## SELECTION:
====================

Free IBAN Checker & Validator
Verify IBAN numbers instantly
Verify IBAN (International Bank Account Number) instantly. Paste or type an IBAN to check validity, see country, check digits, BBAN, and bank details. Free tool—no signup, 100% client-side. Supports 80+ countries. Works in your browser, private by design.
How to Use the IBAN Checker
- Paste or type an IBAN into the input field. The tool auto-formats with spaces every 4 characters.
- Validation runs in real time as you type. No button to press—results appear automatically.
- See the result: Valid or Invalid badge, country with flag, length, check digits, BBAN, and bank/branch/account where applicable.
What is the IBAN?
IBAN (International Bank Account Number) is a standard format for identifying bank accounts across borders. It includes a country code, check digits, and the domestic account number (BBAN). Used in Europe, Middle East, and many other regions for international wire transfers and SEPA payments.
The IBAN was introduced by the European Committee for Banking Standards (ECBS) and later adopted as ISO 13616. It replaced dozens of different national account formats with a single, machine-readable standard. Today over 80 countries use IBAN for cross-border payments. Each country has a fixed length—for example, Germany uses 22 characters, France 27, and Qatar 29. The first two letters are the country code (DE, FR, QA), followed by two check digits that help detect typos. The rest is the BBAN (Basic Bank Account Number), which varies by country. Banks and payment systems use the MOD-97 algorithm to validate the check digits before processing a transfer.
IBAN Format by Country
| Country | Code | Length | Example |
|---|---|---|---|
| Qatar | QA | 29 | QA69 QISB 0000 0000 0000 0000 0000 001 |
| Saudi Arabia | SA | 24 | SA03 8000 0000 6080 1016 7519 |
| UAE | AE | 23 | AE07 0331 2345 6789 0123 456 |
| Germany | DE | 22 | DE89 3704 0044 0532 0130 00 |
| UK | GB | 22 | GB29 NWBK 6016 1331 9268 19 |
| France | FR | 27 | FR76 3000 6000 0112 3456 7890 189 |
IBAN Best Practices
- Always verify an IBAN before sending money. A single wrong digit can route your payment to the wrong account or cause it to be rejected.
- Double-check the country code matches the recipient's bank. QA is Qatar, SA is Saudi Arabia, AE is UAE—mixing these up is a common mistake.
- For international transfers outside SEPA, you'll need both the IBAN and the SWIFT/BIC code. The IBAN identifies the account; SWIFT identifies the bank.
- Keep a copy of validated IBANs for recurring payments. Our tool's Copy button gives you a clean, formatted IBAN ready to paste into payment forms.
- If a transfer fails, verify the IBAN again. Banks may reject invalid formats immediately—catching errors beforehand saves time and fees.

====================

## WHAT THIS EXERCISE ASKS:
[a] Could you quote the selection from "Free IBAN Checker" up to and including "private by design."?
[b] Carry the selection on from its last sentence.

## INFORMATION SHOWN:

====================

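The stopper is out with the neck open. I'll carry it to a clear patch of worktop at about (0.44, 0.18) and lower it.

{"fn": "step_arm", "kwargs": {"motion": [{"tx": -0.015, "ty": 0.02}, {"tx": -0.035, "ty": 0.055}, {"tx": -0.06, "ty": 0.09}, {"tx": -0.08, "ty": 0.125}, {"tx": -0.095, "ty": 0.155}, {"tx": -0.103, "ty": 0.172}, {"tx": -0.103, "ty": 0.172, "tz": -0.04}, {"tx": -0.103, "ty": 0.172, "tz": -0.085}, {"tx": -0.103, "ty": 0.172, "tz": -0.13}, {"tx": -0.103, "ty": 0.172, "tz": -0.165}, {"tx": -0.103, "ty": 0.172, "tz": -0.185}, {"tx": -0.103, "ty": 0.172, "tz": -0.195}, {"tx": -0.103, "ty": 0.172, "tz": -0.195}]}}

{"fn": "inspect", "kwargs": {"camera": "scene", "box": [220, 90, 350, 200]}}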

====================

## RESPONSES TO THE TASKS:
[a]
Free IBAN Checker & Validator
Verify IBAN numbers instantly
Verify IBAN (International Bank Account Number) instantly. Paste or type an IBAN to check validity, see country, check digits, BBAN, and bank details. Free tool—no signup, 100% client-side. Supports 80+ countries. Works in your browser, private by design.

[b]
IBAN and International Transfers
IBANs are used in different ways depending on the region. Understanding the context helps you use them correctly.
- SEPA (Single Euro Payments Area) covers EU countries plus Norway, Iceland, Liechtenstein, Switzerland, and others. For SEPA transfers, the IBAN is usually sufficient—no SWIFT code needed. Transfers are typically same-day or next-day and low-cost. Source: European Payments Council.
- For wire transfers outside SEPA (e.g., to Qatar, UAE, Saudi Arabia), banks require both IBAN and SWIFT/BIC. The SWIFT code routes the payment to the correct bank; the IBAN identifies the specific account. Fees and processing times vary by bank. Source: SWIFT.
- GCC countries (Qatar, Saudi Arabia, UAE, Bahrain, Kuwait, Oman) all use IBAN for domestic and international transfers. Qatar adopted IBAN in 2010. Each country has its own length and structure—Qatar uses 29 characters, Saudi Arabia 24, UAE 23. Source: Qatar Central Bank, Saudi Central Bank (SAMA).
How IBAN Validation Works
Our checker uses the MOD-97 algorithm defined in ISO 13616. The algorithm rearranges the IBAN (moving the first 4 characters to the end), converts letters to numbers (A=10, B=11, etc.), and checks if the result is divisible by 97. If it is, the IBAN passes the checksum test. This catches most typos and transposition errors. The algorithm is the same one used by banks and payment networks worldwide.
Frequently Asked Questions
Sources and References
The IBAN format, country structures, and validation rules on this page are based on official standards and central bank publications. Standards can be updated—always confirm with your bank for critical transfers.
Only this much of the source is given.